_What you have to do_. All of the data below must be repeated exactly.

_Recorded data_.
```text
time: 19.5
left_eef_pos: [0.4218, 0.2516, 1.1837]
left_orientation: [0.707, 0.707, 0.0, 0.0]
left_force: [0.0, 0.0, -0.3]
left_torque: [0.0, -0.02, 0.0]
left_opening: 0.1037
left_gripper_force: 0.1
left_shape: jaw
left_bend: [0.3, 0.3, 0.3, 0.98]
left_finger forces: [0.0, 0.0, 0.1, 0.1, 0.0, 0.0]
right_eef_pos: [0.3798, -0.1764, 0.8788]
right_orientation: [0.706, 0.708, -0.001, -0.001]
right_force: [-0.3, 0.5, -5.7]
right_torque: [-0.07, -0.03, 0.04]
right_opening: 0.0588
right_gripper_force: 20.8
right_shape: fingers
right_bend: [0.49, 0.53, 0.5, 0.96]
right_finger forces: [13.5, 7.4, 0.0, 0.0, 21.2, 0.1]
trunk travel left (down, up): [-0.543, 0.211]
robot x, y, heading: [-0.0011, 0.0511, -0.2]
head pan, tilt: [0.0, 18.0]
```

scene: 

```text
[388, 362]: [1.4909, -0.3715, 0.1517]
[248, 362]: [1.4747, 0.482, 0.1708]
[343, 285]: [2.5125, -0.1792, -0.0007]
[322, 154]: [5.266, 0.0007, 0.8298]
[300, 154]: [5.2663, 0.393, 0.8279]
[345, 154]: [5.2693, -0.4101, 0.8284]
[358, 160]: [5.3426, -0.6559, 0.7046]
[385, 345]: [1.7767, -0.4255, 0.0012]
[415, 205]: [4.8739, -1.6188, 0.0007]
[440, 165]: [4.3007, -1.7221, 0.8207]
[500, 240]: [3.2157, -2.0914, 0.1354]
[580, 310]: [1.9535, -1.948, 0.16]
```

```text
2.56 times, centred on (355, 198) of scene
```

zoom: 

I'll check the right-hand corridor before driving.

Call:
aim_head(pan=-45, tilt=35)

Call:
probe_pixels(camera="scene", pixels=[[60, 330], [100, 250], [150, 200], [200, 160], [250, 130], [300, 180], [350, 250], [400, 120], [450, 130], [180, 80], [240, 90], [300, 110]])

_Response to this exercise_.
```text
time: 19.5
left_eef_pos: [0.4218, 0.2516, 1.1837]
left_orientation: [0.707, 0.707, 0.0, 0.0]
left_force: [0.0, 0.0, -0.3]
left_torque: [0.0, -0.02, 0.0]
left_opening: 0.1037
left_gripper_force: 0.1
left_shape: jaw
left_bend: [0.3, 0.3, 0.3, 0.98]
left_finger forces: [0.0, 0.0, 0.1, 0.1, 0.0, 0.0]
right_eef_pos: [0.3798, -0.1764, 0.8788]
right_orientation: [0.706, 0.708, -0.001, -0.001]
right_force: [-0.3, 0.5, -5.7]
right_torque: [-0.07, -0.03, 0.04]
right_opening: 0.0588
right_gripper_force: 20.8
right_shape: fingers
right_bend: [0.49, 0.53, 0.5, 0.96]
right_finger forces: [13.5, 7.4, 0.0, 0.0, 21.2, 0.1]
trunk travel left (down, up): [-0.543, 0.211]
robot x, y, heading: [-0.0011, 0.0511, -0.2]
head pan, tilt: [0.0, 18.0]
```

scene: 

```text
[388, 362]: [1.4909, -0.3715, 0.1517]
[248, 362]: [1.4747, 0.482, 0.1708]
[343, 285]: [2.5125, -0.1792, -0.0007]
[322, 154]: [5.266, 0.0007, 0.8298]
[300, 154]: [5.2663, 0.393, 0.8279]
[345, 154]: [5.2693, -0.4101, 0.8284]
[358, 160]: [5.3426, -0.6559, 0.7046]
[385, 345]: [1.7767, -0.4255, 0.0012]
[415, 205]: [4.8739, -1.6188, 0.0007]
[440, 165]: [4.3007, -1.7221, 0.8207]
[500, 240]: [3.2157, -2.0914, 0.1354]
[580, 310]: [1.9535, -1.948, 0.16]
```

```text
2.56 times, centred on (355, 198) of scene
```

zoom: 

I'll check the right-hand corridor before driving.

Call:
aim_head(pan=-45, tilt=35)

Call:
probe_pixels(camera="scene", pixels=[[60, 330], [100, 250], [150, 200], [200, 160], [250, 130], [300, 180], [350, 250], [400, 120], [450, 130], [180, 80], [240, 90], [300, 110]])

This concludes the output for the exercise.